— SOURCE DOCUMENT —
Ce qui m’a plu dans le programme PEACE c’est qu’il réunit tout un panel de pratiques que j’ai déjà expérimenté depuis de nombreuses années. Les approches pratiquées sont essentiellement la pratique de la pleine conscience, résolument laïque, enrichie de pratiques corporelles inspirées du yoga et du qi gong, d’un exercice issu du Brain Gym® ainsi que d’apports incluant psychologie, intelligence émotionnelle et liens corps-mental.
« Par ce programme, l’association aspire à développer l’attention, la bienveillance, le bien-être, l’apprentissage et la citoyenneté, dès le plus jeune âge. Ce programme favorise, entre autres, le développement des capacités attentionnelles, de régulation du stress et des émotions, ainsi qu’une plus grande confiance en soi. Il permet également le développement des compétences psychosociales qui favorisent le bien-être des élèves et un climat de classe serein. » Candice Marro est la présidente et la fondatrice de l’association A.M.E. qu’elle a créé en 2014. A l’heure actuelle plus de 10 000 enfants ont pu bénéficier de ce programme en France mais aussi en Belgique, en Suisse, au Québec et au Maroc.
Le programme proposé durant le temps scolaire s’expérimente sur dix semaines à raison de 2 pratiques de 15 à 20 minutes dans la classe. Dans mon établissement, toutes les classes de 5ème bénéficient de ce programme que je dispense au collège depuis la troisième année. Nous l’avons inscrit dans le parcours citoyen de l’élève et nous l’avons fait voter au Conseil d’administration.

— INFORMATION PROVIDED —
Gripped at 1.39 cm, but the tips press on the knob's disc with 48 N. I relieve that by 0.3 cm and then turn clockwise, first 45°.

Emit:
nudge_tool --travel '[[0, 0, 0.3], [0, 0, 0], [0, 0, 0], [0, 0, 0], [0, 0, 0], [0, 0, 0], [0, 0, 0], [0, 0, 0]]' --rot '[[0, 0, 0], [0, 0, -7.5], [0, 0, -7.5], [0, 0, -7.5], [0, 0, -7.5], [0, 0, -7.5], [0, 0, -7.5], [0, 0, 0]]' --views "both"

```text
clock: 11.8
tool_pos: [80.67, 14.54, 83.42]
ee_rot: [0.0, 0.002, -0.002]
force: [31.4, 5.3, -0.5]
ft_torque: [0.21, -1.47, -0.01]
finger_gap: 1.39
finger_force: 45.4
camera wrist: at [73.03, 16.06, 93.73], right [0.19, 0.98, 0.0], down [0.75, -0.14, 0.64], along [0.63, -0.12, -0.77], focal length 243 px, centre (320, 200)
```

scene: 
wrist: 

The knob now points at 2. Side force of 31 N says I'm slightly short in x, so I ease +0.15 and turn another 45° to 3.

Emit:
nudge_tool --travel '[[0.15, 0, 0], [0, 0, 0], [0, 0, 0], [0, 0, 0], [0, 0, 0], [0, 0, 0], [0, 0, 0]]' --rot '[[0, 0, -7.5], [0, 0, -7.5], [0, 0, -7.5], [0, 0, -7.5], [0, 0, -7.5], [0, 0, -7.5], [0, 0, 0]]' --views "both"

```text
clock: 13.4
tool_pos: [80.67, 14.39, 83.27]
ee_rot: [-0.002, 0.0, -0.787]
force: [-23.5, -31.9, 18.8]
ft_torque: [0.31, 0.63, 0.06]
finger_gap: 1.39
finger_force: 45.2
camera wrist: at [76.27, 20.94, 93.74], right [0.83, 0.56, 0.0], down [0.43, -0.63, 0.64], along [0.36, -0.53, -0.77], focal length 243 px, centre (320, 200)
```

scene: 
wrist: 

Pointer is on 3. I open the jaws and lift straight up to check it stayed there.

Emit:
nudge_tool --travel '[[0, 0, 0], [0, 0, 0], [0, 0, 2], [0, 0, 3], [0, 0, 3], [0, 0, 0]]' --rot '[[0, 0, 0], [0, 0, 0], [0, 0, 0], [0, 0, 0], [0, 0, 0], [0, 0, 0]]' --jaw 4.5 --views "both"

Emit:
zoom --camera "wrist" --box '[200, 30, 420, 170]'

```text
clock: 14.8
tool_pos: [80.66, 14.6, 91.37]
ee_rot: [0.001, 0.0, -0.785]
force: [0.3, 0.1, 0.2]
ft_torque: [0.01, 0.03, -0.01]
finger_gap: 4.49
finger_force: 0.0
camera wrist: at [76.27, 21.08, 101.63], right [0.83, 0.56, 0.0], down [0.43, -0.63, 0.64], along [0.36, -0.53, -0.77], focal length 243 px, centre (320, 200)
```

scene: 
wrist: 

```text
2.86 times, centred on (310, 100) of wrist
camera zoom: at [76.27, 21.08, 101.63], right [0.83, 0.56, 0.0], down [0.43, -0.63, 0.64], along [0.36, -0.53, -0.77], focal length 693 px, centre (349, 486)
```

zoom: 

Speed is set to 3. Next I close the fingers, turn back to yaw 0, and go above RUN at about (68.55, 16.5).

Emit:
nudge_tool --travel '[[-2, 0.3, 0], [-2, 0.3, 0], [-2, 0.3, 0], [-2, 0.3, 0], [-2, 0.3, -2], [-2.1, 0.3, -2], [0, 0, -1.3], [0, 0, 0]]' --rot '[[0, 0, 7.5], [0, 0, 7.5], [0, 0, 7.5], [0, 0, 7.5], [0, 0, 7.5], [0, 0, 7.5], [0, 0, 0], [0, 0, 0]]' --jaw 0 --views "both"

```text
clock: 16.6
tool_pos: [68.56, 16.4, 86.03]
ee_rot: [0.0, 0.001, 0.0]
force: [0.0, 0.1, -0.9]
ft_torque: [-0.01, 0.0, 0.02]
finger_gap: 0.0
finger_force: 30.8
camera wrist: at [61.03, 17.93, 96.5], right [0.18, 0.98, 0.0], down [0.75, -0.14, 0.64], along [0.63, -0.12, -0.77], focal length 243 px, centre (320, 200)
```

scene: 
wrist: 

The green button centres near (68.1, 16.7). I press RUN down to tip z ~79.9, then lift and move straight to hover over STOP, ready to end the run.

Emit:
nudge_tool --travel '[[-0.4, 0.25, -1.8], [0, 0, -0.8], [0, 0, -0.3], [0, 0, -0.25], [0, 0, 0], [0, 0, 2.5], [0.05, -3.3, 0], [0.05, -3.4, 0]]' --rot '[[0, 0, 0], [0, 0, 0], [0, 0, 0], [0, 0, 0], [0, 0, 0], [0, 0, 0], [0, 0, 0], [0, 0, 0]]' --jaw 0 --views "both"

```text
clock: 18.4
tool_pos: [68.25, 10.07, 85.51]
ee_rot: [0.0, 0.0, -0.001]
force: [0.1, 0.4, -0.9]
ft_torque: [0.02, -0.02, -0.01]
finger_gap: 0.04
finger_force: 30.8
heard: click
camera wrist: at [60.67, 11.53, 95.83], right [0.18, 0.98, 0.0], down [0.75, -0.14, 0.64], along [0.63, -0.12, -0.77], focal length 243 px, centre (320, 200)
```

— WHAT THE TASK ASKS —
Quote the source document word for word, starting at "Le programme proposé" and ending with "au Conseil d’administration.".

— COMPLETE RESPONSE —
Le programme proposé durant le temps scolaire s’expérimente sur dix semaines à raison de 2 pratiques de 15 à 20 minutes dans la classe. Dans mon établissement, toutes les classes de 5ème bénéficient de ce programme que je dispense au collège depuis la troisième année. Nous l’avons inscrit dans le parcours citoyen de l’élève et nous l’avons fait voter au Conseil d’administration.